A mother has spoken of her anguish at the abuse and violence her son has encountered while living in Lincoln, all because he is Polish.
Kate, whose name has been changed to protect the identity of her family, moved to Lincoln from Poland with her son in 2009.
She said that they had adapted well to life in the city before her son was beaten and kicked by a boy in his school two years later.
Kate said: “The bullying got worse and every time the culprit was reported my son was attacked. It got so bad that we had to get the police involved.
“My son continued to go to school, but either I took him there or my partner did to keep him safe.”
Kate’s son was attacked again in the same park, this time so badly that he required hospital treatment.
She said: “It was hugely upsetting for us all. I took time off work but I could see the effect it was having on my son as he’d stopped going out. He was afraid.
“The attacker was expelled from school and we were contacted by Victim Support, given alarms and our local Police Community Support Officer was made aware of what had been happening.
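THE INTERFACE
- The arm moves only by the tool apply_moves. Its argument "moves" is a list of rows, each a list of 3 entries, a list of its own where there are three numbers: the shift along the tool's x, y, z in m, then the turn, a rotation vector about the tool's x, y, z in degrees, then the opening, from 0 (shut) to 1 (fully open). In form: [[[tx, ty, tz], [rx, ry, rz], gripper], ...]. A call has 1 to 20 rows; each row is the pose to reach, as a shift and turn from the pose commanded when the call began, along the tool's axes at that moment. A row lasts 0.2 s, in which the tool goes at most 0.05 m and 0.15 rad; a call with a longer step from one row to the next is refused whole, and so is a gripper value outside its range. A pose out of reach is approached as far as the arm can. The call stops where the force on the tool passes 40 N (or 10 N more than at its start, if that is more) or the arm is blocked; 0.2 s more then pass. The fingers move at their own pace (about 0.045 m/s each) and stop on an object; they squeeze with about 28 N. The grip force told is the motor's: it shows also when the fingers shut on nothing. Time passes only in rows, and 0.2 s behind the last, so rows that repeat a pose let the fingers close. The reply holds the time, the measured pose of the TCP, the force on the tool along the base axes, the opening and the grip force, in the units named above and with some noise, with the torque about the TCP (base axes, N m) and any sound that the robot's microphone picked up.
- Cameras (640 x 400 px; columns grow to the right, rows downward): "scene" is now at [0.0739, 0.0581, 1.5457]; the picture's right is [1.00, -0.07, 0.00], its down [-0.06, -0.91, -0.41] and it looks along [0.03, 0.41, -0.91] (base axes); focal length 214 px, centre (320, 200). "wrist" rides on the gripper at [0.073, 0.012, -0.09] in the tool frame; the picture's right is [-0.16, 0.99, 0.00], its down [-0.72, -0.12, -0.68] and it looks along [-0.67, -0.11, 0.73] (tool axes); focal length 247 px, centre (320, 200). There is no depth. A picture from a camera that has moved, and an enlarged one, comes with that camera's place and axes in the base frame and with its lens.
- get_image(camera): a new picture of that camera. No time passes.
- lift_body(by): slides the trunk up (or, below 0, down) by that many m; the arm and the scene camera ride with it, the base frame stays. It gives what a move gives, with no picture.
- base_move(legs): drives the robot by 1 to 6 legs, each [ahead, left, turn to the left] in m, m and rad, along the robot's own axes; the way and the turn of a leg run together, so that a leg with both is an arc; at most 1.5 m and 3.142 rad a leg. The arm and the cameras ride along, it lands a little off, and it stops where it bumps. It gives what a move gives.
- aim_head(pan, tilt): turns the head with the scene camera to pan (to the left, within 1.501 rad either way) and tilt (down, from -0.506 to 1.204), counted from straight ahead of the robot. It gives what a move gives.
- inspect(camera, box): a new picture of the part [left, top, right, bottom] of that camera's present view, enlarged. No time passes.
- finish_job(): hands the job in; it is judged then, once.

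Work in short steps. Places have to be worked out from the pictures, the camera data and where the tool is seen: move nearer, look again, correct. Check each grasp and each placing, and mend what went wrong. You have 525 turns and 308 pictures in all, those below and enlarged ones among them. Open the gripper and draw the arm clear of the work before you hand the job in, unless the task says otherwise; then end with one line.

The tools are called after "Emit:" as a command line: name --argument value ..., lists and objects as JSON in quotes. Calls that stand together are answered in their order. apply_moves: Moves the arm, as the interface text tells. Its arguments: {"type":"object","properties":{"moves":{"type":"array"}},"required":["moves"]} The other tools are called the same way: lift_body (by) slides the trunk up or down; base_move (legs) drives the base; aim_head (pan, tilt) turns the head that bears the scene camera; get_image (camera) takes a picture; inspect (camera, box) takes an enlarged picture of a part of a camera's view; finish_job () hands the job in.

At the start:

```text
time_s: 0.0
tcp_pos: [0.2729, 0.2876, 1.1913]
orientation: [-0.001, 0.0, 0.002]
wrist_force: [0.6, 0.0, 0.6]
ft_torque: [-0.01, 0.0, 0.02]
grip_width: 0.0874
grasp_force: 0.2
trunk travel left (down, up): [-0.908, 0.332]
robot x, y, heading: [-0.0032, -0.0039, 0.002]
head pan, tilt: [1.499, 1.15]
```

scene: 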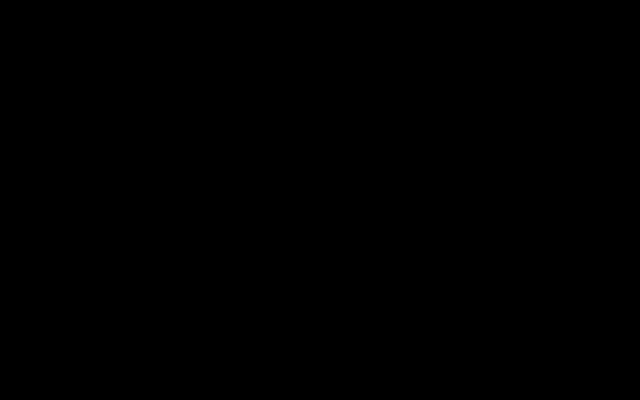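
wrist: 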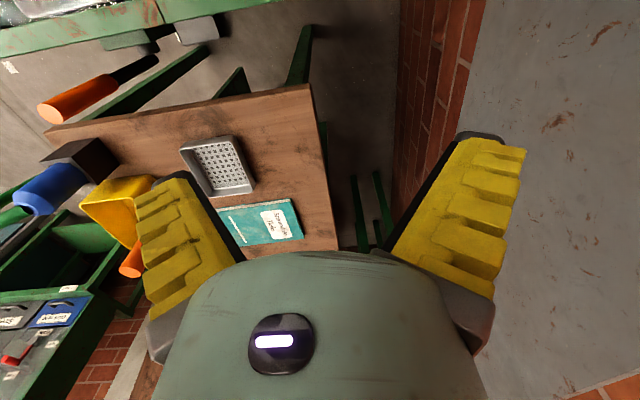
After that it calmed down for a while and we were able to get back to leading our lives.
“This was short lived, though, as in April 2014 my son was attacked again and was taken to hospital by ambulance.”
Following the final assault, the offender was sentenced to community work and given a restraining order, meaning he was not allowed to come in close contact with the family.
However, the effect of the abuse and violence on Kate’s son has been far-reaching for her family.
She said: “We’ve moved to another part of the city and my son has gone from being friendly and happy to not trusting people and not wanting to go out.
“And the reason all of this hatred was directed at him? His ‘crime’? Being Polish.”
Kate’s harrowing story has been released as part of National Hate Crime Awareness Week.
As part of the week, City of Lincoln Council’s Service Manager for Public Protection and Anti-Social Behaviour, Sam Barstow, has called on residents in the city to not tolerate hate in any form.
He said: “Hate crimes are often the result of horrible, vicious behaviour and, unfortunately, this can often motivate other behaviours that aren’t quite crimes in the legal sense.
“People who contact us can often be very distressed and may be changing their lifestyle or suffering negative impacts on their health because of the behaviour of others, and when these actions are done maliciously it is right that we respond swiftly and robustly.”